Rescue dogs have often come from less-than-ideal circumstances. Hoarding, heavy-handed or under-stimulating environments can cause a dog to shut down personality-wise. As a foster home, our goal is to make the dog happy. This can take a few days, to weeks to months of consistent effort and patience.

So how does someone make a foster dog happy?

  1. Offering comfort. For some dogs, this means a cozy bed and lots of space. For others this means being able to hear you as they snooze in the other room. Some dogs will act as a shadow, following you around to make sure you’re not going to leave them.
  2. Talk to your dog in a soothing manner. Little things like asking them if they’d like to go for a walk or if they’re ready for dinner in a happy, calm and light tone will alert them to your voice as being someone to pay attention to because good things happens when they do.
  3. Have some high-value treats and toys on hand to make reinforcing good behaviour fun!
  4. Encourage them to use their nose. One of the ways to reduce anxiety in an animal is to transition it from using  eyes to gather information about the surrounding environment to their nose. Check out this post where we talk about dog stress signals and what you can do about it.
  5. Take them outside and allow them time around other dogs (so long as it doesn’t create more stress for them by doing so).

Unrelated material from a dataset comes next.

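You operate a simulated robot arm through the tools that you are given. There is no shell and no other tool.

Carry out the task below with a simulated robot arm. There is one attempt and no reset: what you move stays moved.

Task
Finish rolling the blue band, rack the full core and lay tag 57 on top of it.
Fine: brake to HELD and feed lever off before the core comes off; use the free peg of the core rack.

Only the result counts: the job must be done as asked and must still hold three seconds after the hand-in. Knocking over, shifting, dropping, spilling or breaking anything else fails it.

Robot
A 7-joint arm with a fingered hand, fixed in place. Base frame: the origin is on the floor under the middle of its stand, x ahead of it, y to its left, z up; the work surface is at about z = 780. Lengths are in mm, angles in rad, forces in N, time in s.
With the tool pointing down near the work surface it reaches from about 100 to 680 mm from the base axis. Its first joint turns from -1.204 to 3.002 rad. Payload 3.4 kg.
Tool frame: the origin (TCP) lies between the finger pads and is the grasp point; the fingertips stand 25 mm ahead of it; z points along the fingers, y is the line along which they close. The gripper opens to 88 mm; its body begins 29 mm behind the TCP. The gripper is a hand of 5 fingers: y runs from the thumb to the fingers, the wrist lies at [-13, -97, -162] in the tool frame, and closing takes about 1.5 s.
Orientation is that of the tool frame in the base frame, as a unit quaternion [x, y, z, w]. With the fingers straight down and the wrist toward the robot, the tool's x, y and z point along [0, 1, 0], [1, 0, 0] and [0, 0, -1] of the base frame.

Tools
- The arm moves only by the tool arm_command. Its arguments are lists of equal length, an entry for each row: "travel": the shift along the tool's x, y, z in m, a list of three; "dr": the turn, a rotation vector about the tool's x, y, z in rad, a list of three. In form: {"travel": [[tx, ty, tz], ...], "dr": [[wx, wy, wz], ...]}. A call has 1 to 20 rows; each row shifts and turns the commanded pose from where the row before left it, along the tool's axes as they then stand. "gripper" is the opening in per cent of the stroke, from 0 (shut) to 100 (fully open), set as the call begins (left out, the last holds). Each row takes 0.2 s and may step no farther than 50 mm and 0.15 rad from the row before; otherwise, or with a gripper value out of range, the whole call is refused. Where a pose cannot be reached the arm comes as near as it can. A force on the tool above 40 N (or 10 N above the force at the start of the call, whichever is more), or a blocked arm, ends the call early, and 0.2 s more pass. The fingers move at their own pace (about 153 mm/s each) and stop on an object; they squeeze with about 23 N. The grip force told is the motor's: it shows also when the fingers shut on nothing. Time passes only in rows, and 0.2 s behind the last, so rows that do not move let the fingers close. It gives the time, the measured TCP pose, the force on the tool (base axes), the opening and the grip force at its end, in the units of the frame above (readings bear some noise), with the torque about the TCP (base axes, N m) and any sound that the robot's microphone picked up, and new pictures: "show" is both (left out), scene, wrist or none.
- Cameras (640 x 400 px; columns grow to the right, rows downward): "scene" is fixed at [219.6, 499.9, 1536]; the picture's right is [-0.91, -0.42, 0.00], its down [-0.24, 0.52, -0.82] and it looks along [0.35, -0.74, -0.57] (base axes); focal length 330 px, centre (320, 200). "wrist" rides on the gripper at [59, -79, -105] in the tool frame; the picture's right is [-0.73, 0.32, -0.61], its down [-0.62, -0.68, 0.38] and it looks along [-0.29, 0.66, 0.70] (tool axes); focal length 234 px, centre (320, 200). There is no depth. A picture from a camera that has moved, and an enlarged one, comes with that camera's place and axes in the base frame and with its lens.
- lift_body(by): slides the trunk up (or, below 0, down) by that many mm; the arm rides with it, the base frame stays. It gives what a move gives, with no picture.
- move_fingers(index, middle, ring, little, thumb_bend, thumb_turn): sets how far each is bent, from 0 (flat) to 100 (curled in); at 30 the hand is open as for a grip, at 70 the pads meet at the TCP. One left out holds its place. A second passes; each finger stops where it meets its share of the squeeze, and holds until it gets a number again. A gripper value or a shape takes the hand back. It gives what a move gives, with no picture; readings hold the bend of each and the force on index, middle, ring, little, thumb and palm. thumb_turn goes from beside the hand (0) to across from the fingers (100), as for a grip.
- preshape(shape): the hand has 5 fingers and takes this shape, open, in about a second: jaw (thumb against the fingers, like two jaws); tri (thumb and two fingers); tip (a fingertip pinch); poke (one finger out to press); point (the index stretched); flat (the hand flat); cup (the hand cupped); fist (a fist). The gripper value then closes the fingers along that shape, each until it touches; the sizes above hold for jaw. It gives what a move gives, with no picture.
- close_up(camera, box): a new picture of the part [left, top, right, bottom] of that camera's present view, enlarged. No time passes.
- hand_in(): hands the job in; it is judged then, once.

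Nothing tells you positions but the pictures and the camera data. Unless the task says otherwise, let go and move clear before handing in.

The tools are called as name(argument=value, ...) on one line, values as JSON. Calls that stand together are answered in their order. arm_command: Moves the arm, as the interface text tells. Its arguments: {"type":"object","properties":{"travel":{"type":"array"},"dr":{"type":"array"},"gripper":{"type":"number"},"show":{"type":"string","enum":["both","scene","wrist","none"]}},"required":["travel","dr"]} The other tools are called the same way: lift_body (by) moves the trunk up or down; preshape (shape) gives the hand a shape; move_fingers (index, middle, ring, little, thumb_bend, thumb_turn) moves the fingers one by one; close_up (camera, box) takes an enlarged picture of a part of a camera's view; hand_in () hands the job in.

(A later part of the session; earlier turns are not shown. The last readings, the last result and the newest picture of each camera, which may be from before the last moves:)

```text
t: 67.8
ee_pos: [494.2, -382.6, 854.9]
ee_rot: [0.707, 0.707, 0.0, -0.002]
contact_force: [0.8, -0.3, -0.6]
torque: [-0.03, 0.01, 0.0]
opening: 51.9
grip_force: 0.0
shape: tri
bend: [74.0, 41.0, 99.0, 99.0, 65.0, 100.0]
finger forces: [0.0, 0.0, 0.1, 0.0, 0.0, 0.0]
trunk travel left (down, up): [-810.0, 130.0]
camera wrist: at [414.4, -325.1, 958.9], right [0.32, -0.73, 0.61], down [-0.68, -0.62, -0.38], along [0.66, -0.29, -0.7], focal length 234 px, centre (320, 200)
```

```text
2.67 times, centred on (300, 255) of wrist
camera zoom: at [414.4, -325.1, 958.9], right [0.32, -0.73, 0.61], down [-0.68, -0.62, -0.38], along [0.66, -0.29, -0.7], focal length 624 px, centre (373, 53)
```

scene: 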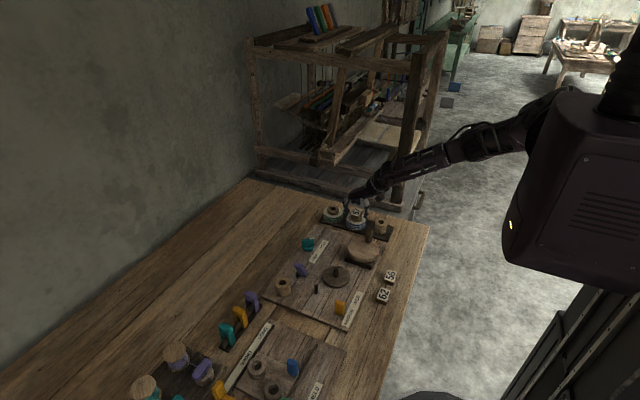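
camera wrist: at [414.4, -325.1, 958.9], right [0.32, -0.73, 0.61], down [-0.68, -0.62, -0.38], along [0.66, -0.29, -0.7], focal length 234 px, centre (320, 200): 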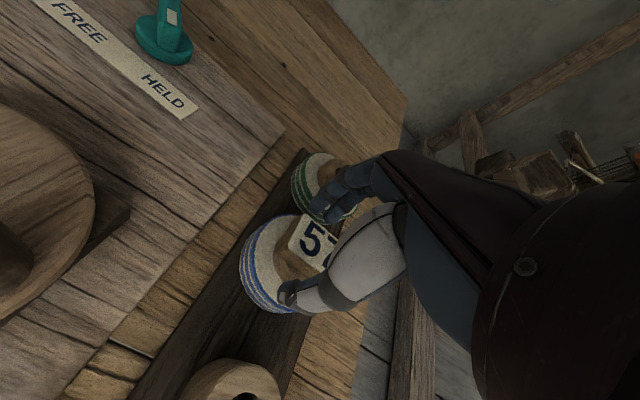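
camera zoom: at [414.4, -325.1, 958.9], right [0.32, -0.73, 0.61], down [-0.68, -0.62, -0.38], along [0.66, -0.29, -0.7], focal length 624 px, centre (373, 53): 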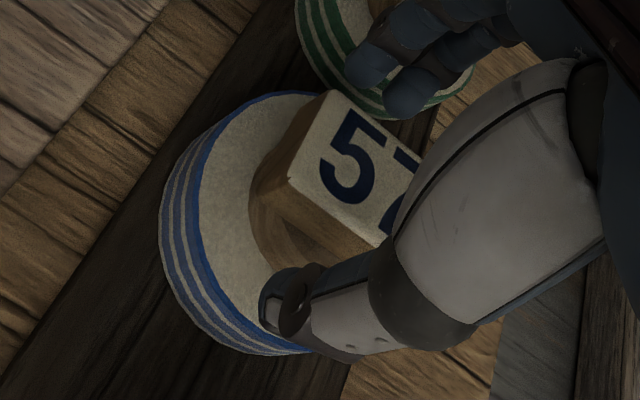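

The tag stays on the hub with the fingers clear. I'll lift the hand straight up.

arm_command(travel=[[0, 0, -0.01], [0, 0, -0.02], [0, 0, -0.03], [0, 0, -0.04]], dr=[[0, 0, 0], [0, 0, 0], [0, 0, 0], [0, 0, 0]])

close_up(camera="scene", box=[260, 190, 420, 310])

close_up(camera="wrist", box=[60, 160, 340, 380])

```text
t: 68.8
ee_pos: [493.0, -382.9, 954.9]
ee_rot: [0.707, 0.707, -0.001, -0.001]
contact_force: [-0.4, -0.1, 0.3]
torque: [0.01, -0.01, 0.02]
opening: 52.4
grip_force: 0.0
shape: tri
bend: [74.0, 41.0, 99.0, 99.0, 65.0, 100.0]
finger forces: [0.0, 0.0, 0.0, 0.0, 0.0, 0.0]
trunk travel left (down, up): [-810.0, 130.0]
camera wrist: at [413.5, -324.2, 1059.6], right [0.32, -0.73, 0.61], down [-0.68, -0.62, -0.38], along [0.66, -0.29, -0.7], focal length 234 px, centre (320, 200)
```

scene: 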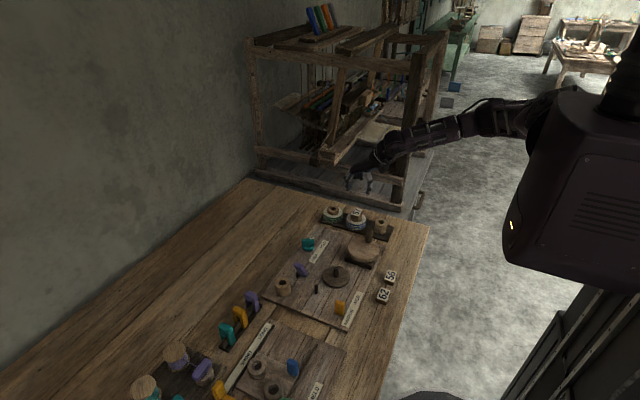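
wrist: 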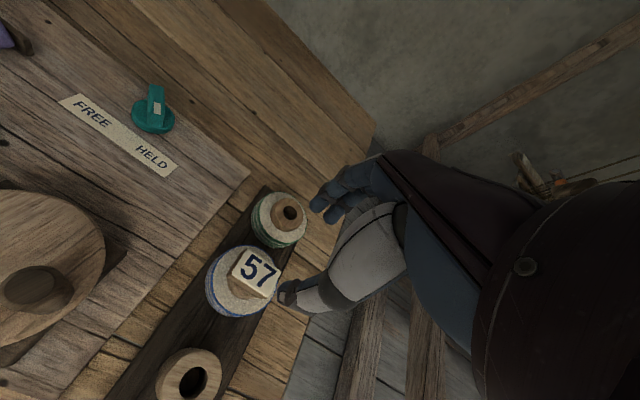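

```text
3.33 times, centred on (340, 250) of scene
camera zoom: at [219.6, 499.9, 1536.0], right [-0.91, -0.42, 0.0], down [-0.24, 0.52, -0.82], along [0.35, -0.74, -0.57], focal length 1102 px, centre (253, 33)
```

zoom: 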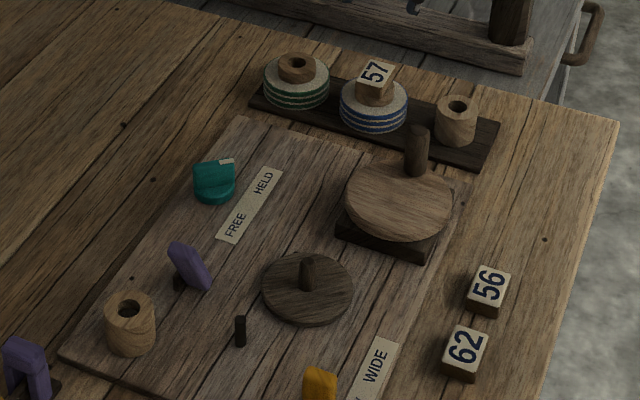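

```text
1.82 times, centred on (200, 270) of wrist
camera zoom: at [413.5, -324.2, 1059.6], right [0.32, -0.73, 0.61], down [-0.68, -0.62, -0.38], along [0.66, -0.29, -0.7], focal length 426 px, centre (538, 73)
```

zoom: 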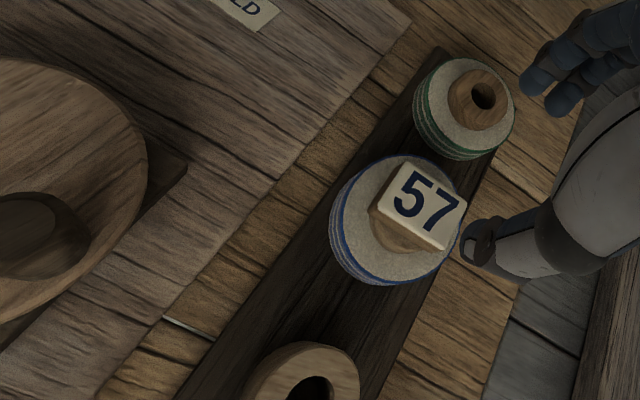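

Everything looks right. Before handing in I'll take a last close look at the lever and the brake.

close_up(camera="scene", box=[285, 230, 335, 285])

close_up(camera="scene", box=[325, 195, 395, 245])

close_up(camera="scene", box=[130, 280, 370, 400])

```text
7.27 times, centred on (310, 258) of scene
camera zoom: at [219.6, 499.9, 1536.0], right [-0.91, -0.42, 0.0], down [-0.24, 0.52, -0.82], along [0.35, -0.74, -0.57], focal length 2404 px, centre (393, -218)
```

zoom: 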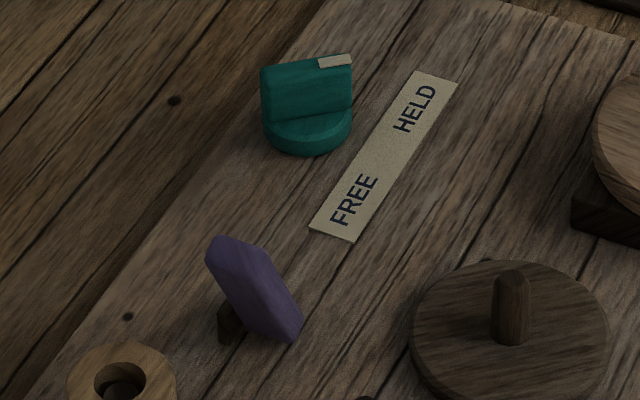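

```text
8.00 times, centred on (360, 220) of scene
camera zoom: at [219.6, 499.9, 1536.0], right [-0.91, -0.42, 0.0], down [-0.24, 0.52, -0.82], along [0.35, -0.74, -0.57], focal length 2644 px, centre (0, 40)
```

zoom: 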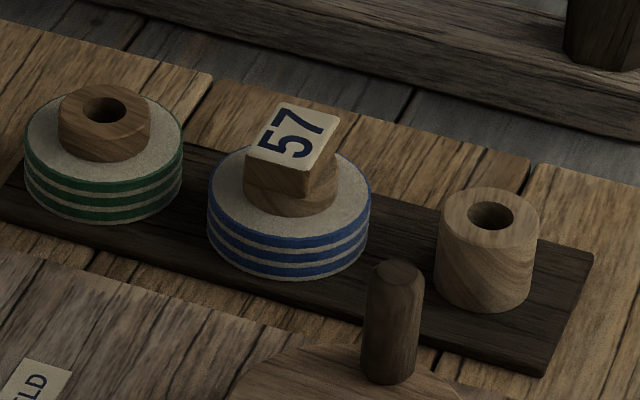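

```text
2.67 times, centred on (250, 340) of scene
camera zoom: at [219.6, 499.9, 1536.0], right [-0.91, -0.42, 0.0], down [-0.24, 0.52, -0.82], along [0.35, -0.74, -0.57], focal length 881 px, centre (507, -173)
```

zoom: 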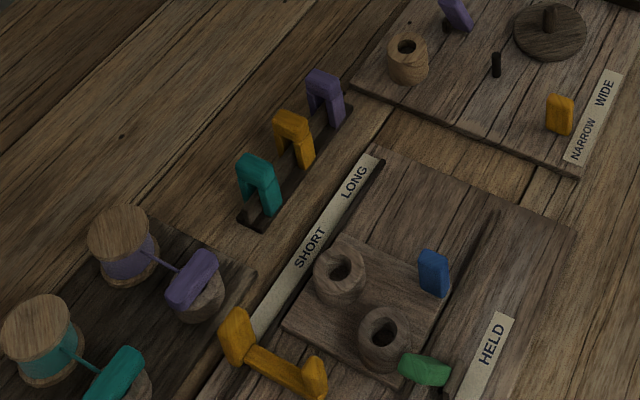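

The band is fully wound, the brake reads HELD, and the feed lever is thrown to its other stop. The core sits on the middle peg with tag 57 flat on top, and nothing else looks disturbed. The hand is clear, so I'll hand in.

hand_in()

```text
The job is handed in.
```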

Being out in nature feels so good – it helps us to think clearly and lets us relax. Dogs are stoked on walks, being stimulated by all of the smells and sights. Going for walks outside also helps them to get their energy out, which = a happy mellow dog.

Using tips like these can set you in the right direction and when in doubt, go with what feels right to you at the time when picturing what could make your foster dog happy.